As time past, life got in the way of dancing. An illness there, a surgery here, changes in lifestyle, hormonal wipeouts, struggling to find the right ‘mix’ hormones to keep me from crumbling into dust. Oh yeah, there was marriage, illness, death, job changes, stress, more illness, more death and stress and more stress.
Then one day, I found myself 80 pounds heavier, 15 years older and needing some creative outlet.
No,
I simply needed to dance again.
I had to dance again.
Somehow.
Ballet was out. You’re an old lady at 30 and no excess weight is allowed. So was modern. Jazz wasn’t my ‘thing’ and neither was tap. Then I remembered by belly dance teacher.
I remembered that she was Rubenesque to say the least. She was tall, voluptuous and exquisitely graceful. She would have made three of me. All I could remember of her was who beautiful she was and how much I wanted to move like her. I wanted to be liquid light and dancing sound, just like her.
But it wasn’t until then that I realized she was ‘large’, and it was a major “ah HA!” moment. That with this dance, it isn’t about the look of the dancer, but the quality of her dance. That it can transcend the shallow.
So, before the end of the week, I had arranged to drive 3 hours several nights a month to take lessons in another town. As serendipity would have it, my second teacher had been a college roommate with my first!
Like with all good obsessions, this time around, I bought books, joined email groups, Internet forums and started attending workshops. All the while meeting and interacting with other dancers.
I quickly learned that there was so much more to this dance than movement, femininity and gorgeous costumes.

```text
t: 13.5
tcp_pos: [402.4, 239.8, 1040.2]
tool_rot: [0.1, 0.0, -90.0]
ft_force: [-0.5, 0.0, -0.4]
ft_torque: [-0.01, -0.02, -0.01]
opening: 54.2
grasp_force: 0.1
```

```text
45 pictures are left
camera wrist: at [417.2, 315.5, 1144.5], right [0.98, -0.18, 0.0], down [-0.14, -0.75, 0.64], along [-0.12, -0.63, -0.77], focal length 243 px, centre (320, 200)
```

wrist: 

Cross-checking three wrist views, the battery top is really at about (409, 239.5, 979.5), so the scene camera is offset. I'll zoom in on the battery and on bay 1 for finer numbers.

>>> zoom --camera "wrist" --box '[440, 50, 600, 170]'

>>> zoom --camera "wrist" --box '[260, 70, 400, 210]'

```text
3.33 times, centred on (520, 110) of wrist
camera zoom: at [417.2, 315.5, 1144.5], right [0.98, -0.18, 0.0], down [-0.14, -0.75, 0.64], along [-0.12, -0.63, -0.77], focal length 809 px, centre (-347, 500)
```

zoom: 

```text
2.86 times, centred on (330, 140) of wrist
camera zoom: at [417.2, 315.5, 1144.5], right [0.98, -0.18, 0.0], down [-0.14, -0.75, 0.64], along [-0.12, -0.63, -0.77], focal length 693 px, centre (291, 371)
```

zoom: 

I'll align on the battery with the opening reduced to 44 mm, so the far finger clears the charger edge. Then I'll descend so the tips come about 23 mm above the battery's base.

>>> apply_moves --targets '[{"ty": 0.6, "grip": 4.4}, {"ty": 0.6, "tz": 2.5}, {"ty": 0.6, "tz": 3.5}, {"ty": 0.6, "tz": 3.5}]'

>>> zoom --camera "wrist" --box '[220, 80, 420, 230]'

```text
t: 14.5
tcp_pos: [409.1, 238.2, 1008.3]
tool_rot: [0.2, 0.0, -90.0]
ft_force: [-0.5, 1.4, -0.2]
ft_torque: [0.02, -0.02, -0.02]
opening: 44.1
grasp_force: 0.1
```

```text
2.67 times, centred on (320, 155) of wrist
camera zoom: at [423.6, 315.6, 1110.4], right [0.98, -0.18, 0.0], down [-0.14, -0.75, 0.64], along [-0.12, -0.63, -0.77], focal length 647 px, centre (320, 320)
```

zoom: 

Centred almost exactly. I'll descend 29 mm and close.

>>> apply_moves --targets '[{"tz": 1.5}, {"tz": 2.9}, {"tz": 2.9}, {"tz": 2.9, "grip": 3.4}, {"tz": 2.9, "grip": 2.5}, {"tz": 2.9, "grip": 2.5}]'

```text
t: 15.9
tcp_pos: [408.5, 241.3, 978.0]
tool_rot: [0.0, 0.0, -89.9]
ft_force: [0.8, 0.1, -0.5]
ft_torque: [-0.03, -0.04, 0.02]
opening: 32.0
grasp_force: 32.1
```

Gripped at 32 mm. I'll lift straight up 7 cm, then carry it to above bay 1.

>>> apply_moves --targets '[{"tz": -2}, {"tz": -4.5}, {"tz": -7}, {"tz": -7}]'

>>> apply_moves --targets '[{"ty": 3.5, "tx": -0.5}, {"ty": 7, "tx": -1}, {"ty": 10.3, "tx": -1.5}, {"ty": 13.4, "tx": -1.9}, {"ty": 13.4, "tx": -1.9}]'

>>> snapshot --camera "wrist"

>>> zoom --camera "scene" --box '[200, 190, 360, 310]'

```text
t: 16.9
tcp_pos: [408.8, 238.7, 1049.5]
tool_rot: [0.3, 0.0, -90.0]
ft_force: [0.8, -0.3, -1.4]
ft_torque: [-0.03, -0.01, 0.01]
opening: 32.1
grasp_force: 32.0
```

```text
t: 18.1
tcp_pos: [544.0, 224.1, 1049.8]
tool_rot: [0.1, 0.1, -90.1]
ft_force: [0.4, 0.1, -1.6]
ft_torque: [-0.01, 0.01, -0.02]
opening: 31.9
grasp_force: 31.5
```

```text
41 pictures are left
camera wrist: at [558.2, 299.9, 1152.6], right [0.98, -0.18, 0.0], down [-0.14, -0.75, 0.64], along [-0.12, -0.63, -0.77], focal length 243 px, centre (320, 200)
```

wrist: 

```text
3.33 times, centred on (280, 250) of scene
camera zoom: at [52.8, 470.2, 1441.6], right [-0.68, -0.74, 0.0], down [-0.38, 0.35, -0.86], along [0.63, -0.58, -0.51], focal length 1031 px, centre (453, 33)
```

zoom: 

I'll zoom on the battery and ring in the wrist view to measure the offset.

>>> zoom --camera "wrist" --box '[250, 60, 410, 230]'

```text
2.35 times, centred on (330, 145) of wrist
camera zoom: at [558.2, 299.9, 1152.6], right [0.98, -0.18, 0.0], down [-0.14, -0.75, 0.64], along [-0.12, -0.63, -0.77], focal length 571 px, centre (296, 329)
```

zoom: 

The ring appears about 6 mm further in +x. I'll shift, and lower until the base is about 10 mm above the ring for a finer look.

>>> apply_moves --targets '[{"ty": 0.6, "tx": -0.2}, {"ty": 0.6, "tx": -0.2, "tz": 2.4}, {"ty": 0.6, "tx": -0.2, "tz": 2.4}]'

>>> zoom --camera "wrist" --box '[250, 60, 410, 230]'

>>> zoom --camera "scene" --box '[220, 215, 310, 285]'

That it wasn’t about being cute and sexy.
Erotic or even exotic.
Or most terrifying of all– young and skinny.
It was something I could do until the day I died. Just put my ashes in my dumbek.
Since that first lesson,
I’ve continued to learn and become a better dancer,
I also made good friends,
I’ve danced in a Moroccan restaurant,
I’ve directed a dance troupe,
I’ve performed in everything from Nursing Homes, church events to birthday parties.
I’ve refused bachelor parties, with our motto of ‘If your mama can’t be there, we don’t want to be there either.”
I’ve had weird-ass phone calls at 2am,
or 7am on a Monday,
Or Christmas Eve—
All wanting a belly dancer.
Which led to some interesting conversations.
The guy on Christmas Eve I actually felt sorry for, when he asked if I had any ideas for a new guy in town, I recommended Christmas Mass.
I’ve even had a phone message from an man with an Arabic accent wanting a “Troupe of Belly Dancers in my hotel room TONIGHT!”
There was eight of us at the time. Talk about ego. Needless to say, I didn’t return his call.
I’ve danced in Toronto and Houston.
Florida and my living room.
I’ve racked up a Quebecer Customs officer when he saw my huge Scimitar in the luggage X ray.
I’ve been hit on by Moroccan Chef’s,
Algerian Dentists,
Egyptian Sheiks.
I’ve been stopped for speeding while in full costume by the cutest motorcycle cop I have EVER seen.
Ahem, but that is another story.
It’s been like opening a door thinking you’re walking into a room and finding yourself on another continent.
Passing through a city gate and realizing you’re in another galaxy.
It’s been the greatest healer in my life. Finally being amongst those who shared my love of dance, and couldn’t stop dancing either.